* Challenge: Write each line out again exactly as written. Use JSON: a list with one string for each line that is not empty.

^^^^^^^^

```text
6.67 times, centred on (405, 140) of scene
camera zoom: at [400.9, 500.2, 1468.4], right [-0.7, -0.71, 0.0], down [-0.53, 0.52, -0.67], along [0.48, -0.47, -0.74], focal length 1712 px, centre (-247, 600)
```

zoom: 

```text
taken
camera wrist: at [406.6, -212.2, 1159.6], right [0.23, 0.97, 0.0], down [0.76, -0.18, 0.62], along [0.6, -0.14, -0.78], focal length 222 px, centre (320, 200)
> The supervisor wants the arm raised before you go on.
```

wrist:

^^^^^^^^

* Full output:
[
  "```text",
  "6.67 times, centred on (405, 140) of scene",
  "camera zoom: at [400.9, 500.2, 1468.4], right [-0.7, -0.71, 0.0], down [-0.53, 0.52, -0.67], along [0.48, -0.47, -0.74], focal length 1712 px, centre (-247, 600)",
  "```",
  "zoom: ",
  "```text",
  "taken",
  "camera wrist: at [406.6, -212.2, 1159.6], right [0.23, 0.97, 0.0], down [0.76, -0.18, 0.62], along [0.6, -0.14, -0.78], focal length 222 px, centre (320, 200)",
  "> The supervisor wants the arm raised before you go on.",
  "```",
  "wrist:"
]